◆ **PROBLEM STATEMENT**:
Pull out the sentences of the page text that run from "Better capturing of" through "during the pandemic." and give them unchanged.

--- START OF ROWS ---

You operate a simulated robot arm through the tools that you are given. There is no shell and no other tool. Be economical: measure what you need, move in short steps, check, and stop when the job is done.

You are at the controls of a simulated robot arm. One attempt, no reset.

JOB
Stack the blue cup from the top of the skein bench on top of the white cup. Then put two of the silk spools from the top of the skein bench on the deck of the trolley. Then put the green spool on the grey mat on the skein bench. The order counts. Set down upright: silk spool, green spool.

--- END OF ROWS ---
--- START OF ROWS ---

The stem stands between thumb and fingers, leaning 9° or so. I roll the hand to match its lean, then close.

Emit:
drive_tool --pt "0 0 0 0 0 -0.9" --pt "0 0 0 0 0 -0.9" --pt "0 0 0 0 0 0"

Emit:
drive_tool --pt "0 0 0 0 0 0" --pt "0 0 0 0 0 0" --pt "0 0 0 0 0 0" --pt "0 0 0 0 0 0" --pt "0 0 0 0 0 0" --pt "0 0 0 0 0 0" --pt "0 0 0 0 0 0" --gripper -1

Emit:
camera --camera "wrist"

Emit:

--- END OF ROWS ---
--- START OF ROWS ---

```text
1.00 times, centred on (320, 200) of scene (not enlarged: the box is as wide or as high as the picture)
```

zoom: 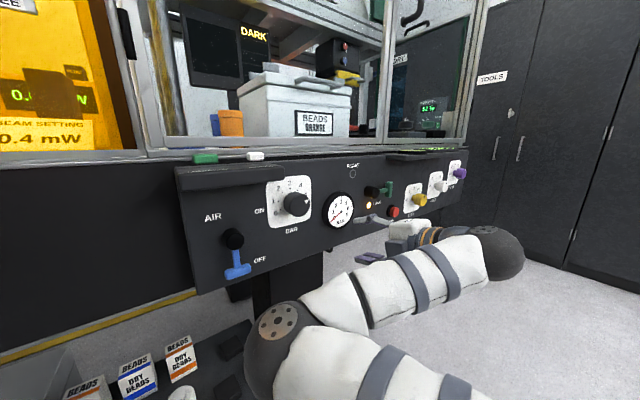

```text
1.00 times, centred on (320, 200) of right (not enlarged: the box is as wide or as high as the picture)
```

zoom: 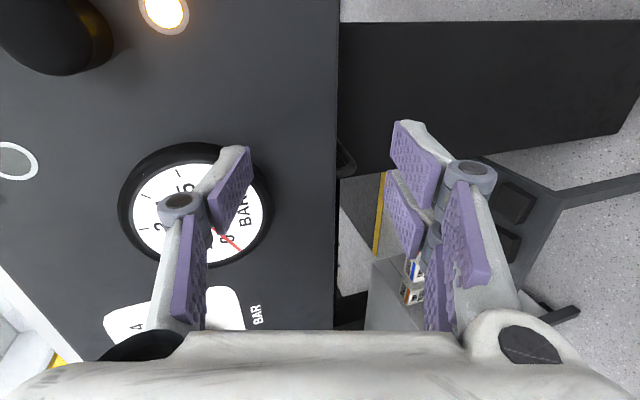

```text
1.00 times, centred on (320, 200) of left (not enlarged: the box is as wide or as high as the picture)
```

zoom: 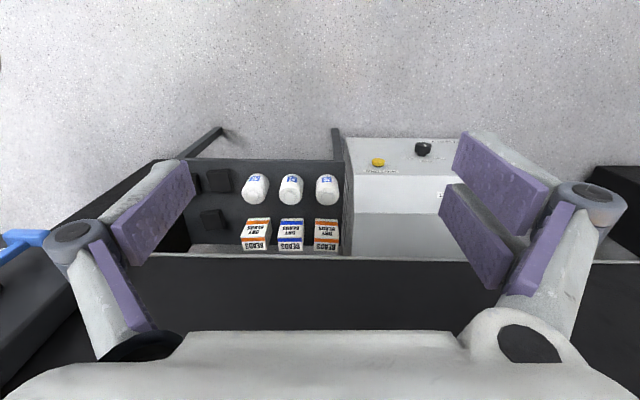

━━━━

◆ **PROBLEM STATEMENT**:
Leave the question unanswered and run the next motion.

--- END OF ROWS ---
--- START OF PAGE TEXT ---

Six reasons why remittances soared in South Asia during COVID-19

Tax incentives. Increasingly, policymakers want to encourage greater formal remittances. Pakistan and Bangladesh, which (along with Mexico) saw the highest surge in remittances in a sample of 45 developing countries, had recently introduced new remittance tax incentives. This one-off change may explain the high growth rate in 2020.


Remittance flows are a major source of income for all countries in South Asia, larger than all other capital inflows combined. In 2019, India received more remittances than any other country in dollar terms, and Nepal ranked third in the world in terms of remittances to GDP at 27 percent. Remittances seem to have been even more essential during the COVID-19 pandemic, increasing by 5.2 percent in 2020 in South Asia. But this was somewhat surprising because household surveys globally showed remittances falling, especially in the second quarter of 2020.

So, what happened in South Asia? Many studies indicate that remittances tend to increase when receiving households experience disasters or recessions. However, since the COVID-19 shock was global in nature, both home (recipient) and foreign (sender) countries were impacted. Migrant workers, many of whom- in North America, the EU, and the Middle East- are employed mostly in contact-intensive services sectors were particularly hard hit by COVID-19.


Our analysis in the World Bank’s latest South Asia Economic Focus shows that several factors help explain the large increase in remittances in 2020. Some also suggest there are great opportunities for policy interventions.

Savings repatriation. A portion of the recorded rise in remittances could represent repatriated savings of emigrants returning home after losing their jobs or not finding new opportunities. One example: Saudi Arabia granted less than 10,000 work visas per quarter in the first and third quarters of 2020, compared to an average approval rate of over 40,000.
Better capturing of remittance statistics. Remittances could have shifted from informal (unrecorded) to formal (recorded) channels. Part of the increase was just recording of flows unnoticed in the past in official statistics, not an actual increase . Before COVID-related travel restrictions, a significant share of remittances may have arrived through trips home by migrants or their trusted friends with cash in hand, gifts, etc. This was no longer an option during the pandemic.
Generosity. Dire economic conditions in South Asia could have encouraged greater giving by migrants’ close-knit family and community ties. South Asian countries rank high compared to other middle-income countries on a measure of altruism based on FINDEX . Current giving campaigns by diaspora amid the health crisis in India suggest this altruism is alive and well in 2021!
Financial innovation. The shift to more formal channels was facilitated by the accelerated development of Fintech and digital transfer apps such as G-pay and Alipay, which have made the digital transfer of funds more accessible and cheaper per transaction, leading to an overall increase in remittances.
Tax incentives. Increasingly, policymakers want to encourage greater formal remittances. Pakistan and Bangladesh, which (along with Mexico) saw the highest surge in remittances in a sample of 45 developing countries, had recently introduced new remittance tax incentives. This one-off change may explain the high growth rate in 2020.

--- END OF PAGE TEXT ---

◆ **EXERCISE RESPONSE**:
Better capturing of remittance statistics. Remittances could have shifted from informal (unrecorded) to formal (recorded) channels. Part of the increase was just recording of flows unnoticed in the past in official statistics, not an actual increase . Before COVID-related travel restrictions, a significant share of remittances may have arrived through trips home by migrants or their trusted friends with cash in hand, gifts, etc. This was no longer an option during the pandemic.